• _Extract to read_
- - - -
► Говорили мне, — записал в своем дневнике друг Бориса Леонидовича Л.В. Горнунг, — что поэмы «Хорошо» и «Владимир Ленин» очень понравились наверху и что было предположение, что Владимир Владимирович будет писать такие же похвалы и главному хозяину. Этот прием был принят на Востоке, особенно при дворе персидских шахов, когда придворные поэты должны были воспевать их достоинства в преувеличенно хвалебных словах, — но после этих поэм Маяковского не стало. Борис Леонидович сказал мне, что намеками ему было предложено взять на себя эту роль…
В свете этого сообщения мы можем с уверенностью сказать, что фраза Пастернака — «Накануне глубоко и упорно думал о Сталине; как художник — впервые» — была не просто красивым риторическим оборотом. Этой репликой Пастернак прямо давал понять, что известный «социальный заказ» им принят. Не надо только его торопить. Поэзия — дело тонкое. Вот он уже всю ночь упорно думал о Сталине. И не просто думал, а — «как художник». То есть — присматриваясь, прицеливаясь к своей будущей модели. Стало быть, уже песня зреет.
Давая это свое обещание, Пастернак не обманывал. Он и в самом деле собирался его исполнить.
И исполнил.
* * *
1 января 1936 года в «Известиях» появилось стихотворение Пастернака «Мне по душе строптивый норов…».
Имя Сталина в нем названо не было. Но портрет вождя там был дан (при всей индивидуальной неповторимости пастернаковского голоса) в лучших традициях придворной поэзии Востока:
А в эти дни на расстояньи,
За древней каменной стеной,
Живет не человек, — деянье,
Поступок ростом с шар земной.
Судьба дала ему уделом
Предшествующего пробел:
Он — то, что снилось самым смелым,
Но до него никто не смел.
За этим баснословным делом
Уклад вещей остался цел.
Он не взвился небесным телом,
Не исказился, не истлел.
В собранье сказок и реликвий,
Кремлем плывущих над Москвой,
Столетья так к нему привыкли,
Как к бою башни часовой.
Этим строчкам о человеке, живущем «за древней каменной стеной», предшествуют другие, в которых поэт говорит о себе:
И этим гением поступка
Так поглощен другой, поэт,
Что тяжелеет, словно губка,
Любою из его примет.
Как в этой двухголосной фуге
Он сам ни бесконечно мал,
Он верит в знанье друг о друге
Предельно крайних двух начал.
Хотя поэт и ощущает свою малость в сравнении с человеком, каждый поступок которого «ростом с шар земной», но в то же время он утверждает и некое их равенство. Равенство, основанное на какой-то таинственной связи, существующей между этими двумя «полюсами мироздания».
- - - -
• _Direction 1_
Start at the line containing "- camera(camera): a", stop at the line containing "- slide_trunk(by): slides", and set down every line in that stretch exactly as written, and nothing else. Give them as a Markdown table with the columns Count and Line text: a running number and the line, blank lines left out.

• _Given material_
- - - -
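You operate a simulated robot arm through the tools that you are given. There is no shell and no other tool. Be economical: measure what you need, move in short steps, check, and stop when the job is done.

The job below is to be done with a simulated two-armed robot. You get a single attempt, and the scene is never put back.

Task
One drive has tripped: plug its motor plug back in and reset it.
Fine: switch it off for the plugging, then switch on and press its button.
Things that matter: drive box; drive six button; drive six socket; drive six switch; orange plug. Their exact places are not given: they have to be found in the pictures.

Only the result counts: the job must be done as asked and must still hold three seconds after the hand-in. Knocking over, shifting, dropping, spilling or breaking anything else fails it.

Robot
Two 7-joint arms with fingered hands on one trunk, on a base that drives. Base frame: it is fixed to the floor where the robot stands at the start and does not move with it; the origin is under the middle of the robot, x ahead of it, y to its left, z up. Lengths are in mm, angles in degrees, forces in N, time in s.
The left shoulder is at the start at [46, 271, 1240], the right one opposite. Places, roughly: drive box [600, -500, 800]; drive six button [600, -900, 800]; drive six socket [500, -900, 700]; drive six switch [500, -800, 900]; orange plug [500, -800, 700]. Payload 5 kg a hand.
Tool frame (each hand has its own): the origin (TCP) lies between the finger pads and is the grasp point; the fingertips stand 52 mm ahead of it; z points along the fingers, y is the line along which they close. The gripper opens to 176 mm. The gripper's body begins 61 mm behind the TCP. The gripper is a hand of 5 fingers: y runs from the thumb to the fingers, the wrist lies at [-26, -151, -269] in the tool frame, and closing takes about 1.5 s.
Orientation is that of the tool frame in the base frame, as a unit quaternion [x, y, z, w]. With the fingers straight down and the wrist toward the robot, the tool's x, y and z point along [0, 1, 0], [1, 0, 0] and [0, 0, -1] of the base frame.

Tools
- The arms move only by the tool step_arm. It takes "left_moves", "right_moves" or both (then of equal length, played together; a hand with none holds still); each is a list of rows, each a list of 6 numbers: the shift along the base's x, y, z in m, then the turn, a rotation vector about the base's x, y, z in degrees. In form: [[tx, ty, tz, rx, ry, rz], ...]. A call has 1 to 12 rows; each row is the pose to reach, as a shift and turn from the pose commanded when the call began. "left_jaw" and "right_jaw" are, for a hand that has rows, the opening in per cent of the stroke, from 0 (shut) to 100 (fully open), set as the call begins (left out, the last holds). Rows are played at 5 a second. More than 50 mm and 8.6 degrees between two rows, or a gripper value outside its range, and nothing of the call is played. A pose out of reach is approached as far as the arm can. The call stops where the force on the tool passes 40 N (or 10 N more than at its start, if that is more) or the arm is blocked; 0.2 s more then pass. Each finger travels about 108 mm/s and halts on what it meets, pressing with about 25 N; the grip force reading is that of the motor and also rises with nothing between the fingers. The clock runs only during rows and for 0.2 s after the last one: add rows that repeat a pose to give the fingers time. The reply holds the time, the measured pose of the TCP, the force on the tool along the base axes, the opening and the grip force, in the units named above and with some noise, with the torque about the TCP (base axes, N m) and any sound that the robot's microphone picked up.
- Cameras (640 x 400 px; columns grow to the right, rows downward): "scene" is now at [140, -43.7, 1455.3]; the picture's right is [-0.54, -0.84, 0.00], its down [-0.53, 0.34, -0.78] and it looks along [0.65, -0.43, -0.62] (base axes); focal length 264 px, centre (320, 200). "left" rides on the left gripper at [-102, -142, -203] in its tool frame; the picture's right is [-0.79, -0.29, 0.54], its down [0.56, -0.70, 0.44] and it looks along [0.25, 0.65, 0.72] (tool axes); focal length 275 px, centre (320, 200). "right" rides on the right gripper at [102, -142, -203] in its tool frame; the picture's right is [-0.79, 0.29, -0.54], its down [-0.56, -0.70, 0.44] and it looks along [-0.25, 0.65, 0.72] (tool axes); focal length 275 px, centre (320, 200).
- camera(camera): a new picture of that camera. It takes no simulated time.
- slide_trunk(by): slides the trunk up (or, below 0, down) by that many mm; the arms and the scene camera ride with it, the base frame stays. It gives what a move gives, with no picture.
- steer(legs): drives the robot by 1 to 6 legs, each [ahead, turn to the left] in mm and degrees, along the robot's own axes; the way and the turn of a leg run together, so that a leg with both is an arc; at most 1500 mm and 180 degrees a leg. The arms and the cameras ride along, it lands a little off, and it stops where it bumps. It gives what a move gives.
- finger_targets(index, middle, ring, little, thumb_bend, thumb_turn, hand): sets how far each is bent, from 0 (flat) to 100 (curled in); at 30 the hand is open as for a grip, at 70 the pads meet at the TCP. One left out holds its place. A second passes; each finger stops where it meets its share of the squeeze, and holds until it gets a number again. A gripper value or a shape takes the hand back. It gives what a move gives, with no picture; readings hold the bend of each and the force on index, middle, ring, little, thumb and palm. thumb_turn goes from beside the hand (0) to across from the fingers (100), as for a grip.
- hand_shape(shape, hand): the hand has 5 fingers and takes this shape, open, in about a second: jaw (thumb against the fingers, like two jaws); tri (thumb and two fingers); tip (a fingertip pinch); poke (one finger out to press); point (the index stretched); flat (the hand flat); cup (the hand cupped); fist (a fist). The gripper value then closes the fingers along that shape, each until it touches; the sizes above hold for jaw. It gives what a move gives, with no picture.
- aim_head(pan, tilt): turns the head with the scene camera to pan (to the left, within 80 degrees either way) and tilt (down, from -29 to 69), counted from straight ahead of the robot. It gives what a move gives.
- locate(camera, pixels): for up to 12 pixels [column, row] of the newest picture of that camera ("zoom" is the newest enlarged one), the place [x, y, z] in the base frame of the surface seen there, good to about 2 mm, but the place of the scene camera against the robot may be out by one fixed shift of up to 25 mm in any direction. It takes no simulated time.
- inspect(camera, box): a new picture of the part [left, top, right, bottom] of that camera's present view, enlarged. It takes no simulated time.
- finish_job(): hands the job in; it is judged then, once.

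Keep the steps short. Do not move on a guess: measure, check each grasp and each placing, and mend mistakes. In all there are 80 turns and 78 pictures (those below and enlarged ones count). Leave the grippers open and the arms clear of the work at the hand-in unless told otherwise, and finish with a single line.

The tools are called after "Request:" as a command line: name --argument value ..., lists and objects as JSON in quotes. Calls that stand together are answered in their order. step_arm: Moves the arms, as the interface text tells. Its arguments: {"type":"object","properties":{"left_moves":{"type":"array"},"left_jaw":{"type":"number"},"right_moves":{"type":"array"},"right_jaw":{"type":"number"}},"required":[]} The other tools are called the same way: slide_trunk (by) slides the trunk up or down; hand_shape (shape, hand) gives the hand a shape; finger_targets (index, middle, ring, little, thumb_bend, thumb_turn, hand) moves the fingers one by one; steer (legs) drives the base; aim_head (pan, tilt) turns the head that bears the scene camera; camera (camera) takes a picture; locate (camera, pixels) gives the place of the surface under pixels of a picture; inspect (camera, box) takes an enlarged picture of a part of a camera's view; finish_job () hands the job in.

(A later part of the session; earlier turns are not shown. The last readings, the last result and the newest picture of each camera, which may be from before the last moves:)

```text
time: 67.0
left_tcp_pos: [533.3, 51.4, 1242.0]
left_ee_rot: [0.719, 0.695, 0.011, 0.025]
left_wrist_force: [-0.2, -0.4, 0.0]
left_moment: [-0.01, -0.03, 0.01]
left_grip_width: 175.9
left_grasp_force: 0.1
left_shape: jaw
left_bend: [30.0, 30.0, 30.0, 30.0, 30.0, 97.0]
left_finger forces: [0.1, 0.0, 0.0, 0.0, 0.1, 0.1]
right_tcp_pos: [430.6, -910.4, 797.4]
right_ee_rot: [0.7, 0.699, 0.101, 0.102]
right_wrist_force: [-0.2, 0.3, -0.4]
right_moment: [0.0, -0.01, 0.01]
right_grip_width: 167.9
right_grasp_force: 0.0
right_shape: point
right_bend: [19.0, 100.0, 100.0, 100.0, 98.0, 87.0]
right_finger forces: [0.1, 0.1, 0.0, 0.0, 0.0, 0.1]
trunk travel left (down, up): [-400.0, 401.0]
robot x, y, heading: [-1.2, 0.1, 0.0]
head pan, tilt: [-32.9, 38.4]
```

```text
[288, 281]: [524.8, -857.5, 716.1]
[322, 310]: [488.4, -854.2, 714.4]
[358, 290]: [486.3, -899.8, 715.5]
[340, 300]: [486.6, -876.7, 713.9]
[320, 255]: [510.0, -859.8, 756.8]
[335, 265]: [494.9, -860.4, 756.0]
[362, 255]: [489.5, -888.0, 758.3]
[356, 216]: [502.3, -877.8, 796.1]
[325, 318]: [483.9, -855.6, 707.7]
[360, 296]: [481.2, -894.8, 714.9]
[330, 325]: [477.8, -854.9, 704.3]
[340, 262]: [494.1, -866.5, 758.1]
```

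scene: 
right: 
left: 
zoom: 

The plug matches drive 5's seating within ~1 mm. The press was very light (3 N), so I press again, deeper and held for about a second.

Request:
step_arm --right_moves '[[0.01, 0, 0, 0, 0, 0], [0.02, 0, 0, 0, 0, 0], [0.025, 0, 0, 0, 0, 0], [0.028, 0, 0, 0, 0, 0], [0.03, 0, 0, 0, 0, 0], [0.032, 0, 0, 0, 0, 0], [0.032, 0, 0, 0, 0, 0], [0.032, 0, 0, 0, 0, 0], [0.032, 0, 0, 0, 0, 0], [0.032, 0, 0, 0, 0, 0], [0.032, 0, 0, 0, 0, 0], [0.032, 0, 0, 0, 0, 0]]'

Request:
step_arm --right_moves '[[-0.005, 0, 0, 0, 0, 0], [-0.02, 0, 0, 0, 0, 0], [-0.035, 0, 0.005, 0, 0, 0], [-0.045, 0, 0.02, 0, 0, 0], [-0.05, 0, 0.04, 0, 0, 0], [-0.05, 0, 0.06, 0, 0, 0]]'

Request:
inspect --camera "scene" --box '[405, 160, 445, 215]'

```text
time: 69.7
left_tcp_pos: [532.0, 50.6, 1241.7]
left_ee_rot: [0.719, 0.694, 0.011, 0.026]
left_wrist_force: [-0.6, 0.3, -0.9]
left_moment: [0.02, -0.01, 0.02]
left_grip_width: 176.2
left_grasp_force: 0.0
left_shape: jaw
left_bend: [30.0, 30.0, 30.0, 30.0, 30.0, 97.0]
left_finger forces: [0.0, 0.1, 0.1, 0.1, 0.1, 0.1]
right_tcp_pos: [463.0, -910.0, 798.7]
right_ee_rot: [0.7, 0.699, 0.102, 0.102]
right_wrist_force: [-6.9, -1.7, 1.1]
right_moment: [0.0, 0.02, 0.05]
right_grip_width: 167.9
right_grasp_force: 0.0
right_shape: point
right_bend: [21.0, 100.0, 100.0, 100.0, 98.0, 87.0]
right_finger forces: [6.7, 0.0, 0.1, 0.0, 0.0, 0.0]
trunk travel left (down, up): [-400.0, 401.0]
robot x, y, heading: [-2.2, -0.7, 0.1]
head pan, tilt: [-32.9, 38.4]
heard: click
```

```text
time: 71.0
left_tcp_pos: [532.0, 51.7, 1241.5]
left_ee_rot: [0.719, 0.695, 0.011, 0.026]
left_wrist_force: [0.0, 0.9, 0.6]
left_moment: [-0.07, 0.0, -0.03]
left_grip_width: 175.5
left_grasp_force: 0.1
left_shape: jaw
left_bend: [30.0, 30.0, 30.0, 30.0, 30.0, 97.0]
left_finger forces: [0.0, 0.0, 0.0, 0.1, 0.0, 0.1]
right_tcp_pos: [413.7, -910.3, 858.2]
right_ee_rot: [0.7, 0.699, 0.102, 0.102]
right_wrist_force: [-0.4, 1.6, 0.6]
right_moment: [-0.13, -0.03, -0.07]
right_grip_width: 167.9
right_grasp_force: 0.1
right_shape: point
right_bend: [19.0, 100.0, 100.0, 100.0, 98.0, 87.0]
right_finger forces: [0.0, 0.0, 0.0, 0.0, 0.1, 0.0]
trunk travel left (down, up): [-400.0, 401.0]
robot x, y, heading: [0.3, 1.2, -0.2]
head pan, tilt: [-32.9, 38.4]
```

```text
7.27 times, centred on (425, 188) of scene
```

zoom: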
- - - -
• _Direction 2_
Take up the extract to read again after its last words.

• _Output 1_
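| Count | Line text |
|---|---|
| 1 | - camera(camera): a new picture of that camera. It takes no simulated time. |
| 2 | - slide_trunk(by): slides the trunk up (or, below 0, down) by that many mm; the arms and the scene camera ride with it, the base frame stays. It gives what a move gives, with no picture. |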

• _Output 2_
На первый взгляд не совсем понятно, можем ли мы с уверенностью утверждать, что поэт («артист»), о котором идет тут речь, — не кто иной, как сам автор: если он говорит о себе, то почему в третьем лице? Однако никаких сомнений в том, что Пастернак разумел тут именно себя, ни у кого никогда не возникало. Да он и сам не делал из этого тайны: прямо написал однажды, что в этом стихотворении «разумел Сталина и себя». И пояснил, что это была «искренняя, одна из сильнейших (последняя в тот период) попытка жить думами времени и ему в тон». (Борис Пастернак. Собрание сочинений. В 5 т. Т. 2, с. 620.)
Строки о поэте, который «тяжелеет, словно губка, любою из его примет», как и приписка Пастернака к «письму товарищей» по поводу смерти Аллилуевой, содержат в себе некое — уже новое! — обещание. Они довольно прямо намекают на то, что поэт уже «забеременел» («тяжелеет») заданной ему темой, что цитируемое стихотворение — лишь первый подступ к ней: полное воплощение и разрешение этой грандиозной темы — впереди.
Тут Пастернак, быть может, и слегка лукавил. Но вера его «в знанье друг о друге предельно крайних двух начал» была искренней.
Примерно в это же время (в марте 1936) он обратился к Сталину с письмом, в котором благодарил его за освобождение мужа и сына Анны Ахматовой, которое приписал (не без оснований) своему заступничеству, а также за произнесенные Сталиным незадолго до этого знаменитые его слова о Маяковском как о «лучшем, талантливейшем» поэте эпохи.
Начиналось это письмо так:
► Дорогой Иосиф Виссарионович!
Меня мучит, что я не последовал тогда своему первому желанию и не поблагодарил Вас за чудесное освобождение родных Ахматовой; но я постеснялся побеспокоить Вас вторично и решил затаить про себя это чувство горячей признательности Вам, уверенный в том, что все равно, неведомым образом, оно как-нибудь до Вас дойдет.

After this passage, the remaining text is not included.